#### Collected data

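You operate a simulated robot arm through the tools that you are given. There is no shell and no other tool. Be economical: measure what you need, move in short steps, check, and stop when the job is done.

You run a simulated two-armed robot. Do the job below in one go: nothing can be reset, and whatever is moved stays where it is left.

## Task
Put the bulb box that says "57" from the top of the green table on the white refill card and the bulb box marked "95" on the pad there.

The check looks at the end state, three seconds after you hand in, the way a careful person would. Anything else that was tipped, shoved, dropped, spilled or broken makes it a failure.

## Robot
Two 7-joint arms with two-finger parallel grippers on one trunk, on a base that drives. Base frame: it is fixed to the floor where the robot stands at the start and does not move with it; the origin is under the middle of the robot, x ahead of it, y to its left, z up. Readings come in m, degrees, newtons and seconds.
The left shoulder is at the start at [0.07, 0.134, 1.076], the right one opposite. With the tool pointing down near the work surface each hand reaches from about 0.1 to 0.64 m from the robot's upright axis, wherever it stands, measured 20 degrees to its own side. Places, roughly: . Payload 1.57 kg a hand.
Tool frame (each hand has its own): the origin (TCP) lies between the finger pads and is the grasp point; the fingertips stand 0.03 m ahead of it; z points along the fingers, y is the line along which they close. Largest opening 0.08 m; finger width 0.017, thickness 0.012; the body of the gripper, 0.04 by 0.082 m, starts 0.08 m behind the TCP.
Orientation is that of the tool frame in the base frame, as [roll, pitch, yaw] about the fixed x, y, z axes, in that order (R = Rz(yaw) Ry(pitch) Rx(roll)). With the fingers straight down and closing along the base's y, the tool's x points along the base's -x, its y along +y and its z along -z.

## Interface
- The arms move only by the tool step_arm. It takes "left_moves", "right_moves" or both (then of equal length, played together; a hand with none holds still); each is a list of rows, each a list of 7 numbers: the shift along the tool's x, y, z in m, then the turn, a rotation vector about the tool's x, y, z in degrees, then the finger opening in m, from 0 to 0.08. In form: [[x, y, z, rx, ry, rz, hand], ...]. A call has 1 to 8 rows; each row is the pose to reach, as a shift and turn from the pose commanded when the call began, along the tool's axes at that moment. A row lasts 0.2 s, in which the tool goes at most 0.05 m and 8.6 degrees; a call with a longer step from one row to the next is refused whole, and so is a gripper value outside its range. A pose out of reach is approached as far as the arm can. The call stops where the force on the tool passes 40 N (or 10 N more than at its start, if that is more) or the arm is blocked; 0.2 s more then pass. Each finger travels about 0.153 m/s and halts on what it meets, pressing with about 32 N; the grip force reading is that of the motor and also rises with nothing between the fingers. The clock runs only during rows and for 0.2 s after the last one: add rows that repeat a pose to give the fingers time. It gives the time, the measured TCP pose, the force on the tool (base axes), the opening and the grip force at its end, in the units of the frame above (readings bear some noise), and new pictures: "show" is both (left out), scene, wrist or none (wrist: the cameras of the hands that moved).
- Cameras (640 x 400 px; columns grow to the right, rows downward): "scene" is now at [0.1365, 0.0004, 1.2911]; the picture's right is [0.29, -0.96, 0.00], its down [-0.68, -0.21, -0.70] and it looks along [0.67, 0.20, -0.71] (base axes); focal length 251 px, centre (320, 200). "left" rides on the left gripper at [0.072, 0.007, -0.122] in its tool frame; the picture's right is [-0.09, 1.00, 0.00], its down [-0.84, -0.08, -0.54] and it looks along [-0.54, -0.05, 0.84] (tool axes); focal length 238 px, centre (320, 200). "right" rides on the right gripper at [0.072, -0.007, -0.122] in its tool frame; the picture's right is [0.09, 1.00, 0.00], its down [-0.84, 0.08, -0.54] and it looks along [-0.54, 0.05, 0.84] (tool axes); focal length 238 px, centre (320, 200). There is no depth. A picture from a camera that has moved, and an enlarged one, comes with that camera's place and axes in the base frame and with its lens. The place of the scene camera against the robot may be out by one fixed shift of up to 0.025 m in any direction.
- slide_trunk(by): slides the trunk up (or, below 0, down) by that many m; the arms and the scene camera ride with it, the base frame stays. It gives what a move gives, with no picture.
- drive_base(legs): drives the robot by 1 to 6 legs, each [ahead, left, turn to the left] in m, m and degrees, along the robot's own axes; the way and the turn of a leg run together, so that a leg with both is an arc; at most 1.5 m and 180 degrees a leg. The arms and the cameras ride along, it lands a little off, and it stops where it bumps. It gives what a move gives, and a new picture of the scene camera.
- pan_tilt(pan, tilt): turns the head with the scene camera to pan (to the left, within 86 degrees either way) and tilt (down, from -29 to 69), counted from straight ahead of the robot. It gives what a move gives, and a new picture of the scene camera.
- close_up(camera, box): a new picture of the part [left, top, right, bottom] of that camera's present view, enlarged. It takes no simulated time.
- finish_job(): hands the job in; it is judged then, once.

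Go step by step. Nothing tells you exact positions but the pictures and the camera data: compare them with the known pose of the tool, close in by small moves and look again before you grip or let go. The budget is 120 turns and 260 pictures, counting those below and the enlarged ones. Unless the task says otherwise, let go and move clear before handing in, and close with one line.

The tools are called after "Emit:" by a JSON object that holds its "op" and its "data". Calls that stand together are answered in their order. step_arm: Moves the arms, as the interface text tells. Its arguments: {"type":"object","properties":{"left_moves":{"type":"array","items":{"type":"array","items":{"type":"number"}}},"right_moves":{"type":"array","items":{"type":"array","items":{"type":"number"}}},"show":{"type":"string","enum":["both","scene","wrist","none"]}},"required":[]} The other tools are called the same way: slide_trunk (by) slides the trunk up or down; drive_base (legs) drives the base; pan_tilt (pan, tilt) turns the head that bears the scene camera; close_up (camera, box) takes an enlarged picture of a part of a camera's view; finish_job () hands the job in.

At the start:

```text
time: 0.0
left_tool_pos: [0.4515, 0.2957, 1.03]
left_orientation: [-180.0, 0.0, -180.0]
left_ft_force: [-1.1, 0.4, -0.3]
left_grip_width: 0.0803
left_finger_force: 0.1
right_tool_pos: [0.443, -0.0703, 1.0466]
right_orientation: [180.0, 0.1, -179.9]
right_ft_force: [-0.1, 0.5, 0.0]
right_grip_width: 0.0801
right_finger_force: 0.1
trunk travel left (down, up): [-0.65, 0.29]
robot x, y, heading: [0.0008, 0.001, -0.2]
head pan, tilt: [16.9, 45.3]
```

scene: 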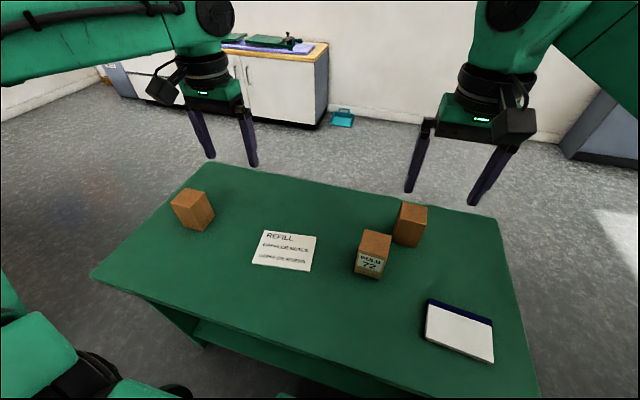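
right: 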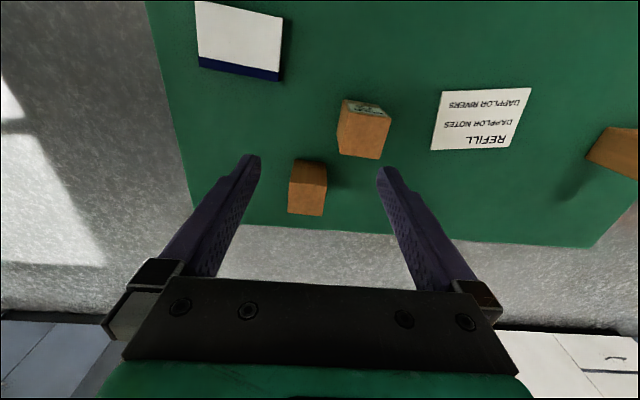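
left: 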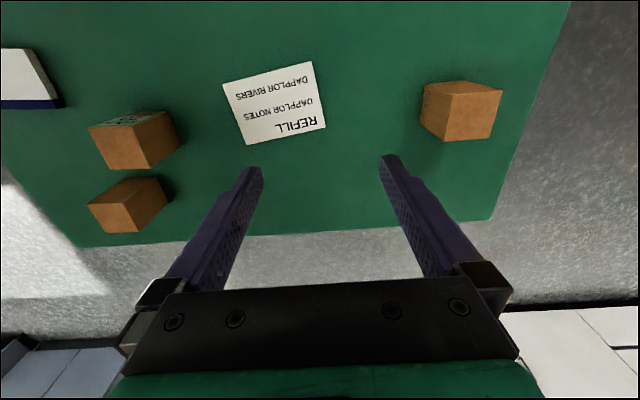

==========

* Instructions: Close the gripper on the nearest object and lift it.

########

* Instructions:
1: Please copy out the portion of the passage provided from "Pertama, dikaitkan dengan" to "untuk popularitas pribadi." without changes.
2: I need the passage provided continued from the place where it stops.

#### Passage provided

Bogor, DKPP − Anggota Dewan Kehormatan Penyelenggara Pemilu (DKPP) Didik Supriyanto menyampaikan hal beberapa dalam Focus Group Discussion (FGD) ‘Kajian Hukum Penyusunan Peraturan Perundang-Undangan’ yang digelar pada Kamis-Sabtu (26-28/11/20) di Hotel Salak, Bogor.
Pertama, dikaitkan dengan FGD sebelumnya, Didik berharap kegiatan FGD di bogor ini akan menghasilkan rumusan masukan untuk penyusunan RUU pemilu. Menurut dia, DKPP perlu secara jelas menganjurkan terkait pengertian pasif. Undang-undang Nomor 7 Tahun 2017 tentang Pemilihan Umum Pasal 159 angka 3 huruf c, berbunyi DKPP berkewajiban bersikap netral, pasif, dan tidak memanfaatkan kasus yang timbul untuk popularitas pribadi.
“Apa sih makna dari undang-undang merumuskan kata pasif itu. Beberapa anggota Komisi II terang-terangan mengatakan, DKPP itu kan pasif. Pasif itu artinya kalau pengadunya sudah mencabut selesai sudah urusan. Pasif itu artinya DKPP tidak boleh bertanya ini dan itu untuk memastikan sesuatu aduan itu bisa diteruskan atau tidak. Atau, pasif itu artinya DKPP diam saja jika misalnya putusan-putusan tidak ditindaklanjuti. Nah hal-hal seperti ini perlu dikeluarkan, didiskusikan, dibahas, dan bisa menjadi bahan masukan penting untuk pembuat undang-undang, di samping tentu saja untuk pengaturan hukum acara DKPP,” kata Didik.
Kedua, seperti yang disampaikan oleh Prof Muhammad dan Prof. Teguh Prasetyo sebelumnya. Bagaimana dengan Pengadu yang mencabut aduannya. Sikap DKPP sudah jelas terkait hal ini. Tetapi yang kemudian harus dipikirkan adalah Pengadu yang tidak serius dan tidak hadir dalam persidangan, padahal DKPP telah memanggil secara patut, yakni lima hari sebelum sidang pemeriksaan digelar.

########

* Per-task outputs:
1:
Pertama, dikaitkan dengan FGD sebelumnya, Didik berharap kegiatan FGD di bogor ini akan menghasilkan rumusan masukan untuk penyusunan RUU pemilu. Menurut dia, DKPP perlu secara jelas menganjurkan terkait pengertian pasif. Undang-undang Nomor 7 Tahun 2017 tentang Pemilihan Umum Pasal 159 angka 3 huruf c, berbunyi DKPP berkewajiban bersikap netral, pasif, dan tidak memanfaatkan kasus yang timbul untuk popularitas pribadi.

2:
“Harus kita apakan mereka? karena jauh-jauh hari DKPP sudah mempersiapkan. Sekretariat DKPP sudah menghubungi. Tim sidang sudah datang menghabiskan anggaran negara, tetapi Pengadu tidak hadir atau kalau pun hadir mengutus kuasa hukum yang terus terang saja saya ragukan kesungguhannya. Hanya sekadar hadir, ini saya alami sendiri ketika di Tangerang Selatan. Setidaknya harus ada bayangan kira-kira seperti apa mengantisipasi masalah seperti ini,” lanjutnya.
Ketiga, menurut Didik, apa yang telah disampaikan oleh Prof Muhammad terkait empat prinsip persidangan DKPP harus sungguh-sungguh ditindaklanjuti.
“Pengaduan sudah mulai menyiapkan sistemnya, semoga akhir tahun ini selesai (aplikasi e-pengaduan_red). Sehingga tahun depan bisa menambah lagi untuk persidangan dan pasca yakni publikasinya. Ini harus harus dikerjakan dan diselesaikan dengan baik. Saya mohon izin kepada pimpinan yang lain, kepada Pak Ketua, saya akan serius mengurus soal,” kata Didik serius.
Keempat, terkait masukan yang diperoleh dari Bimtek Tim Pemeriksa Daerah (TPD) di tiga kota. Mungkin masukan-masukan mereka bisa diadopsi atau cukup jadi SOP atau semacam konvensi konvensi yang harus mulai ditata. Melalui pedoman beracara diharapkan ada pola yang jelas bagaimana persidangan DKPP berlangsung.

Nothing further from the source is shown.